• [WORK TO DO] Track down every line below that holds "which" and copy it.

* Begin DATA LINES *

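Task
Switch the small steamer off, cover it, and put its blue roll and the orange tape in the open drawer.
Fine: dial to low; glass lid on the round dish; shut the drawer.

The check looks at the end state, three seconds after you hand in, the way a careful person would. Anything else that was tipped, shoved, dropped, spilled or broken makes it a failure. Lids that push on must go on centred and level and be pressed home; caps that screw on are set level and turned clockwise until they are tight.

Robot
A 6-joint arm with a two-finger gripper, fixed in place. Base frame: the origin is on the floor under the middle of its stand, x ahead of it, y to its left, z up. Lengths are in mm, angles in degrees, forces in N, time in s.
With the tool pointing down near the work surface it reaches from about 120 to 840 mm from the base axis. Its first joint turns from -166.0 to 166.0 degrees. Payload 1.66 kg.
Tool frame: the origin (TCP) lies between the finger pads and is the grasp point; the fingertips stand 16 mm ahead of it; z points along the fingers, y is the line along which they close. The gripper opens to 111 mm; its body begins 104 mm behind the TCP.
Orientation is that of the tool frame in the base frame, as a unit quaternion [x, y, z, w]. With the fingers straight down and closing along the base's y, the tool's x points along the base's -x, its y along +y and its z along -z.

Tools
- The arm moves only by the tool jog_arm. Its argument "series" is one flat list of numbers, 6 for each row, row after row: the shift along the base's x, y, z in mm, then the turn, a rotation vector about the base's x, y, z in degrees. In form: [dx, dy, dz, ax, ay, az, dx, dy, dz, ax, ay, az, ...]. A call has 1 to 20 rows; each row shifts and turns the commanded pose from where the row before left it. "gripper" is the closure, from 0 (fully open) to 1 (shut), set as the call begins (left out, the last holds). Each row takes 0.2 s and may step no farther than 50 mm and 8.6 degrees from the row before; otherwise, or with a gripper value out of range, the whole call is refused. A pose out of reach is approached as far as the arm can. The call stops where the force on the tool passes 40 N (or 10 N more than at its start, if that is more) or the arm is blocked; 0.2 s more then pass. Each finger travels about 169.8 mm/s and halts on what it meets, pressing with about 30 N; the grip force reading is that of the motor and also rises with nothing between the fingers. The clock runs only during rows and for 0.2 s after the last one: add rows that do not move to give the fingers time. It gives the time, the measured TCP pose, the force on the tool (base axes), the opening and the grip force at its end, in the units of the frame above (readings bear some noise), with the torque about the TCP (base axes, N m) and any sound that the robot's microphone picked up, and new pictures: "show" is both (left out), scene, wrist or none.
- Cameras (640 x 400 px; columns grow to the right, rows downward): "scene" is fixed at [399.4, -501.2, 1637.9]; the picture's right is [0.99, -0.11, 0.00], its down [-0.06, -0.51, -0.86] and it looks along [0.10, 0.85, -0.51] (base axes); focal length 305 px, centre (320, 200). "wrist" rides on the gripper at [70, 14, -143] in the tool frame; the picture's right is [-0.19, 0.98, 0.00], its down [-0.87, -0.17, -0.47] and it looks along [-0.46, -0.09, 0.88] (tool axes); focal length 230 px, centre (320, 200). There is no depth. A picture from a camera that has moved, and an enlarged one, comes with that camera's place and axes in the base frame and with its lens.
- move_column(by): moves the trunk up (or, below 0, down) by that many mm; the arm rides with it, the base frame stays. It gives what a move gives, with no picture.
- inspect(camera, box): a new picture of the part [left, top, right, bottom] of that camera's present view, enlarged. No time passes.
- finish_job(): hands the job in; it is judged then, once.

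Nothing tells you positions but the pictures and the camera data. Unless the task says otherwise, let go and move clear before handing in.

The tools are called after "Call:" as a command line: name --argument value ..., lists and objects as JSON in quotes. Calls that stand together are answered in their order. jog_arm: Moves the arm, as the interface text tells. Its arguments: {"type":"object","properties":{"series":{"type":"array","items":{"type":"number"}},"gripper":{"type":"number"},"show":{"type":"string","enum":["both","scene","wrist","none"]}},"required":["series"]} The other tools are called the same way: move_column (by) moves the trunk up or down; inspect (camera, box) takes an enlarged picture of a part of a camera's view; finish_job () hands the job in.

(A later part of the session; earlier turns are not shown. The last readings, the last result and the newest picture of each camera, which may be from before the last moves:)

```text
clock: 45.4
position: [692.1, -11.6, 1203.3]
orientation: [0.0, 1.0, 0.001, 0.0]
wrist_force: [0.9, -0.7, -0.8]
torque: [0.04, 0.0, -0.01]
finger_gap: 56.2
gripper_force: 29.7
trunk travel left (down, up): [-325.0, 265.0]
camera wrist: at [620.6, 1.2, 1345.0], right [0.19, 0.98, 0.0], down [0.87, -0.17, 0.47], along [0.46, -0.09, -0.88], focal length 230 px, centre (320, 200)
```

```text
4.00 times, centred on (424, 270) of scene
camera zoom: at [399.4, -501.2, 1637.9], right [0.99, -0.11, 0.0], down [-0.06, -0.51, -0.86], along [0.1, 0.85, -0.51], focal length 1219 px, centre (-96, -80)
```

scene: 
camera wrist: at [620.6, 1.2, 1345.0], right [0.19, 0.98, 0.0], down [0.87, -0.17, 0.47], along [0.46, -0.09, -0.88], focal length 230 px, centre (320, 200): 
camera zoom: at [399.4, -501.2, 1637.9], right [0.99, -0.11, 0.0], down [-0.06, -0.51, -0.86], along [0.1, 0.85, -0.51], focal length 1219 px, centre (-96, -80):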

* End DATA LINES *

• [EXPECTED ANSWER]
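Tool frame: the origin (TCP) lies between the finger pads and is the grasp point; the fingertips stand 16 mm ahead of it; z points along the fingers, y is the line along which they close. The gripper opens to 111 mm; its body begins 104 mm behind the TCP.
(A later part of the session; earlier turns are not shown. The last readings, the last result and the newest picture of each camera, which may be from before the last moves:)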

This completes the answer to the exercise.